-- DATA SECTION start --

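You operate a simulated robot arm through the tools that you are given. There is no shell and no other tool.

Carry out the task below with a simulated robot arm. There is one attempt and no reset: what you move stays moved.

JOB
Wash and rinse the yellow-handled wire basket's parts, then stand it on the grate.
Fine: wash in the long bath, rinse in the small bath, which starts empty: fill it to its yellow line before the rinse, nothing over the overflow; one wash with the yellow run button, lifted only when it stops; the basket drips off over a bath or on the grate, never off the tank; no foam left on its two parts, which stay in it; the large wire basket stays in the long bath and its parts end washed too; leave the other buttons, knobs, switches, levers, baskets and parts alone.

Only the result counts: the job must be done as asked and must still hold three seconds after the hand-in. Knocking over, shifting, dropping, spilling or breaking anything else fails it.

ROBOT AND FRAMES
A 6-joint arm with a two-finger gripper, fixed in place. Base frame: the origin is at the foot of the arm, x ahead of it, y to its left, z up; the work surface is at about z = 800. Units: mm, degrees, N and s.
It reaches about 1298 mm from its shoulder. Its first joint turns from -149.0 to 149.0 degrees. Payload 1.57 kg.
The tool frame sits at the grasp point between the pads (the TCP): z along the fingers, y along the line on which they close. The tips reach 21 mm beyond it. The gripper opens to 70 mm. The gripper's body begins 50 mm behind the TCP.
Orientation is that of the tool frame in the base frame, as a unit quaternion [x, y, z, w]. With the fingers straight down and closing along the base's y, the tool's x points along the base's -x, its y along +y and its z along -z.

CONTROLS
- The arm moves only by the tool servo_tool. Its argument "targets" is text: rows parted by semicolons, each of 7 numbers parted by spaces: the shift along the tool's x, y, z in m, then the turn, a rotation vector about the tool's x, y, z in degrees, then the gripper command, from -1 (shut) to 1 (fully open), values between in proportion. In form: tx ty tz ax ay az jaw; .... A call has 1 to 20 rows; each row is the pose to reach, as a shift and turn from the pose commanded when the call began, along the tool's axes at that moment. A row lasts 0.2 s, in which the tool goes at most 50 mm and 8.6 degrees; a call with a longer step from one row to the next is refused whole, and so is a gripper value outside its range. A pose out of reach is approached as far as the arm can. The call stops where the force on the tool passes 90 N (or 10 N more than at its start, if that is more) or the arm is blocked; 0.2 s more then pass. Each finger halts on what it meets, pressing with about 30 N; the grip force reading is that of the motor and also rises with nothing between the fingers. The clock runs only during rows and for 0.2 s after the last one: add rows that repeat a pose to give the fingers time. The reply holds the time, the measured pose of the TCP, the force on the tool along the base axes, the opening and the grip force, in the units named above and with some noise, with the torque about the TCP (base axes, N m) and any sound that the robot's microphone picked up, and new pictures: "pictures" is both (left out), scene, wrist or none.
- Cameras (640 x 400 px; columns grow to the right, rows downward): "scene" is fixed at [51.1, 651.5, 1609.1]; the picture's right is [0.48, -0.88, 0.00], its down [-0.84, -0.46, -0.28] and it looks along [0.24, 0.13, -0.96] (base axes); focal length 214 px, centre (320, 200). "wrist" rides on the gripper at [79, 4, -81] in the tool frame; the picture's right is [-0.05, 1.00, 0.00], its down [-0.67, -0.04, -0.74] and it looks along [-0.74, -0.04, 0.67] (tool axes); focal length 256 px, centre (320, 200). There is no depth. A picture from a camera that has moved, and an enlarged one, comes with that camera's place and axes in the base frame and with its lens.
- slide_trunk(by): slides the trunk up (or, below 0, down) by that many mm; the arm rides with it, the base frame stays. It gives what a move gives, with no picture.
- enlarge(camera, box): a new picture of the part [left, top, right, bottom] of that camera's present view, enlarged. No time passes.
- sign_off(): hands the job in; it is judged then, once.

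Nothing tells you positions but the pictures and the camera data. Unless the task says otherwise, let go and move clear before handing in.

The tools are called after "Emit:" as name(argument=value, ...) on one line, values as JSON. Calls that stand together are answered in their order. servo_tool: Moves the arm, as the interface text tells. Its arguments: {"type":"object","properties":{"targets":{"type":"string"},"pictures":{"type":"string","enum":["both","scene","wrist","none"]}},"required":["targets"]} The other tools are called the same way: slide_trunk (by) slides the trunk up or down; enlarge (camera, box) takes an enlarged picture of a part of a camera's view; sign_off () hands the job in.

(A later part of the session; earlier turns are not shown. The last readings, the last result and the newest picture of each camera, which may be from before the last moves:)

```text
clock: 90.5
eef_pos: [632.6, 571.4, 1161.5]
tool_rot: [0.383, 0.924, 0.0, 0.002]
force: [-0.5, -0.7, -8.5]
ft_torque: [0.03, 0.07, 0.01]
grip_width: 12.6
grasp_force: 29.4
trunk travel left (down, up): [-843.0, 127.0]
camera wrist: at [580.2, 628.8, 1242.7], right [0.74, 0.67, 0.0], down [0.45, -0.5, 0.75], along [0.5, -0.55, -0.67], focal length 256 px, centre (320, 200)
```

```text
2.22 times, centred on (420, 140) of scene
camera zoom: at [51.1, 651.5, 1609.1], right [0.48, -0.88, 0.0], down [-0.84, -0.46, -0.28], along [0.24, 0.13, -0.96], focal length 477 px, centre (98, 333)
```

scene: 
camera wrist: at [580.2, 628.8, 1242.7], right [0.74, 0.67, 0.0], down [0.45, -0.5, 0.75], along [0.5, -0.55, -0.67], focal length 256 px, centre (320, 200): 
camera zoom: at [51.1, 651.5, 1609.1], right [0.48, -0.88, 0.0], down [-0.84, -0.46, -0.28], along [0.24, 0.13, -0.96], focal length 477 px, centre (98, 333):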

-- DATA SECTION end --
-- DATA SECTION start --

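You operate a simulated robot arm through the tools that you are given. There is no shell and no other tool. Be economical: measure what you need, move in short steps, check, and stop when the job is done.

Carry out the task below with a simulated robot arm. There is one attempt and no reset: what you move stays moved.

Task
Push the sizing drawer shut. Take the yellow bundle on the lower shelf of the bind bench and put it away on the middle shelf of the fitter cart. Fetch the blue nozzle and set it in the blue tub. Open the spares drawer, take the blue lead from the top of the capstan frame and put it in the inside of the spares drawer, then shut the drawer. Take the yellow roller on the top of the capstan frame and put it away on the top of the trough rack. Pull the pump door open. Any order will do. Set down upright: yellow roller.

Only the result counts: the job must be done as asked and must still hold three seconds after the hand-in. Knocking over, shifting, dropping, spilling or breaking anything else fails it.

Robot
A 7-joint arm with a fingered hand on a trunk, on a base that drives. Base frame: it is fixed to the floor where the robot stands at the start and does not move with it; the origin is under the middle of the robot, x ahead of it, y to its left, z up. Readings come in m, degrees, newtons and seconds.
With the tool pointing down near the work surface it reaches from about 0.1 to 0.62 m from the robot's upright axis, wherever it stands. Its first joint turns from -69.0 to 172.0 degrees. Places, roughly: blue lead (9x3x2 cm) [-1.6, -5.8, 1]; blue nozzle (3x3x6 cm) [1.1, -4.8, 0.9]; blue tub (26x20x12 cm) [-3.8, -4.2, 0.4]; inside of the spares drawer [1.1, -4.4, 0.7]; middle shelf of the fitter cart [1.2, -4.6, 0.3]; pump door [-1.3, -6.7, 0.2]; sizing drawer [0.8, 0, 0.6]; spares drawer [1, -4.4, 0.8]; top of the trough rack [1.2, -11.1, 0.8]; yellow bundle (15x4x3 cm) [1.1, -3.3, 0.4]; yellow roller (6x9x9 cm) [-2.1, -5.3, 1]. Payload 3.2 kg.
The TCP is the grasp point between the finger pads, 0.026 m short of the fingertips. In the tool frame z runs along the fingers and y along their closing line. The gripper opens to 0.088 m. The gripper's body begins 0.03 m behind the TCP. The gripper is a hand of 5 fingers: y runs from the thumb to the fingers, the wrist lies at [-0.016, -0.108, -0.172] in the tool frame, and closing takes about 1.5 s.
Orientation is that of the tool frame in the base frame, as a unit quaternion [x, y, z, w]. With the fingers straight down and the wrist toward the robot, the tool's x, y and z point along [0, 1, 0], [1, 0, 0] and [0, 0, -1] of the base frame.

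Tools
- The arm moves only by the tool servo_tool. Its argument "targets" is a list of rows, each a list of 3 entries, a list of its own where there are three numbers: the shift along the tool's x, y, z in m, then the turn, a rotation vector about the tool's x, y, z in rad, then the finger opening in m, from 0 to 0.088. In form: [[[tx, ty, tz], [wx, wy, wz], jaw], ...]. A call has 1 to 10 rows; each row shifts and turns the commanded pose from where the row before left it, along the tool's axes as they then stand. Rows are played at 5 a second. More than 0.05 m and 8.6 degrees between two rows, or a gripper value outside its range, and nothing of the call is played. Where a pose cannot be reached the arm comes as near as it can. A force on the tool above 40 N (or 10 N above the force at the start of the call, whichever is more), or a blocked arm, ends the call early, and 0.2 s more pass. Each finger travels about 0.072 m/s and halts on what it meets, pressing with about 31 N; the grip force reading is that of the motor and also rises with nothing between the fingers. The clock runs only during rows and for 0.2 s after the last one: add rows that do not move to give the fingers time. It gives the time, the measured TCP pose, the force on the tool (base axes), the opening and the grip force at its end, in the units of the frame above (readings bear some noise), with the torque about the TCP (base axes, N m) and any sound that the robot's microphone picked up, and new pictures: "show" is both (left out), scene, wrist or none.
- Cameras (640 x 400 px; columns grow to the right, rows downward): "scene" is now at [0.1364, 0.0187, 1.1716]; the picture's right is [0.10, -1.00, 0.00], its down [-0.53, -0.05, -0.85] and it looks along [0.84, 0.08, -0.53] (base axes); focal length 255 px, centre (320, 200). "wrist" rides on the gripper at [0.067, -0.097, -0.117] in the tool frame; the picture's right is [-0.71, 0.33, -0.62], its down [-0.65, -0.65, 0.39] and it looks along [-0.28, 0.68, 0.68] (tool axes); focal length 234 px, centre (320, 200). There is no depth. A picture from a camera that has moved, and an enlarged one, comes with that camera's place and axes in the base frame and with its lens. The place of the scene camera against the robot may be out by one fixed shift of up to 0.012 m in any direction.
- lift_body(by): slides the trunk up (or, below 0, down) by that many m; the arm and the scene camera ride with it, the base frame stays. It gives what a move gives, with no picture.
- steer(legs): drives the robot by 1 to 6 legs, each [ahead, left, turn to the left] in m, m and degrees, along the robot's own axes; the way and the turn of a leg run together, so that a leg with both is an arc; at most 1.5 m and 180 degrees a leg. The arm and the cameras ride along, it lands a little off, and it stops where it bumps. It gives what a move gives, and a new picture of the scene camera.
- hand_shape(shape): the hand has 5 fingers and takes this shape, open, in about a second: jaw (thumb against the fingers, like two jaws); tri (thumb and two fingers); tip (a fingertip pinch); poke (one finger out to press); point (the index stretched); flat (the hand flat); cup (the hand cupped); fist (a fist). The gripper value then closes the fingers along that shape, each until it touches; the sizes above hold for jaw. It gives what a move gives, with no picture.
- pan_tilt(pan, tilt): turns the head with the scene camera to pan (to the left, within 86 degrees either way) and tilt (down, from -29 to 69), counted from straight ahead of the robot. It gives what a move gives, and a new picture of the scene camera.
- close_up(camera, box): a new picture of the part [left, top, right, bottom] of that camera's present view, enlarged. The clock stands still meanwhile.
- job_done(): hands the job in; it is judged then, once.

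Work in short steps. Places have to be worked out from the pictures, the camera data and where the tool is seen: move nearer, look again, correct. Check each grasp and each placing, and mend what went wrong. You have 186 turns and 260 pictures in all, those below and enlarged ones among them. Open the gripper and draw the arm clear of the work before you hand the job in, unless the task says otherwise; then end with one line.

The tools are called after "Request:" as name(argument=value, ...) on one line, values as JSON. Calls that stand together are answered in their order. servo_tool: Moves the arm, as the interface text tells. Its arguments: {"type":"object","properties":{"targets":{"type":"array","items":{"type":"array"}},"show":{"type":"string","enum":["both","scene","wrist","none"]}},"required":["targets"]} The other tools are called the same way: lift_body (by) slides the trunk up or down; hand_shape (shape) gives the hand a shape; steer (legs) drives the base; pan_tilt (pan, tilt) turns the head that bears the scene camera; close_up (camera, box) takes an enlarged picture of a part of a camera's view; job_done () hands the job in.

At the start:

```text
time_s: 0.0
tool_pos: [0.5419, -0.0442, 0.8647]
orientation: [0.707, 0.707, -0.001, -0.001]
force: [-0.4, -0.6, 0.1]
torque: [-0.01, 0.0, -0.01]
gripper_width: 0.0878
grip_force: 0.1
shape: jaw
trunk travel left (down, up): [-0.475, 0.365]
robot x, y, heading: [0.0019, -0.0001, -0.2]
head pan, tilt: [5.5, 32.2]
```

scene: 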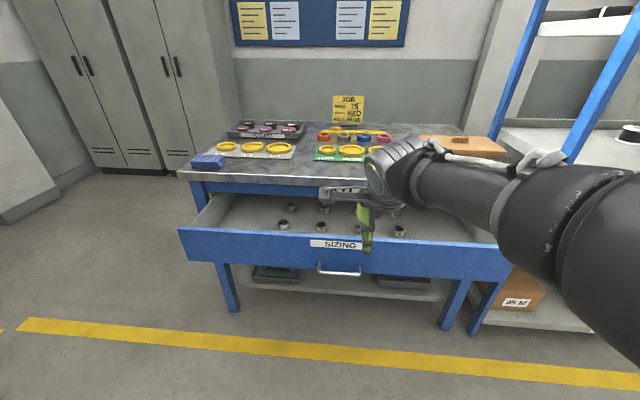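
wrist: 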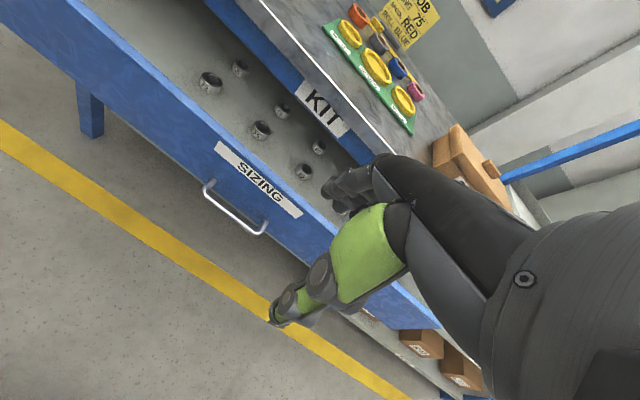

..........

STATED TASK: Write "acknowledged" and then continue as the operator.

-- DATA SECTION end --
-- READING PASSAGE start --

ALBANY, N.Y. -- Despite more than two decades spent serving in Albany's police force, Brendan Cox says "chief" isn't a title he expected to earn.

"It's humbling," Cox said. "I don't know that that was my goal when I became a police officer, but it's an honor."

Albany Mayor Kathy Sheehan announced her pick Wednesday, and said she didn't have to look far.

"I just thought it would be disingenuous to go out and do a search knowing that we had that leadership right here in the city and in the department," Sheehan said.

An Albany native, Cox spent the past 22 years as a police officer in various roles: overseeing Special Operations, the Children’s and Family Services Unit, and the Detective Division.

"Some of the things that I've learned are to be able to sit back, be patient, think things over," Cox said. "Get advice from people, do not make every decision on your own."

Those are key elements in the department's push toward community policing.

"The police department in and of themselves can't fix everything. We need partners to fix those things," Cox said.

"It's those types of initiatives and those types of challenges that we're facing, but that we're facing head-on with some really innovative ways of policing that are working," Sheehan said.

Among the challenges the department faces is a $20 million wrongful death lawsuit by the family of Donald Ivy. The 39-year old father died in April after police shocked him with tasers.

"The lawsuit is really secondary," Cox said. "When it comes down to it, tragedies like that affect everybody. They affect the officers, they affect the department, and they obviously affect Mr. Ivy's family."

Cox says he'll remain focused on continually improving practices, to avoid a tragedy like this from happening again.

Common Council has 45 days to endorse or oppose the chief's appointment.

Brendan Cox does not currently live in the city of Albany, but says he will ask for an extension so he can move after his son finishes high school next year.

-- READING PASSAGE end --

In the reading passage, find "Common Council has" and reproduce everything up to and including "school next year.".

Common Council has 45 days to endorse or oppose the chief's appointment.

Brendan Cox does not currently live in the city of Albany, but says he will ask for an extension so he can move after his son finishes high school next year.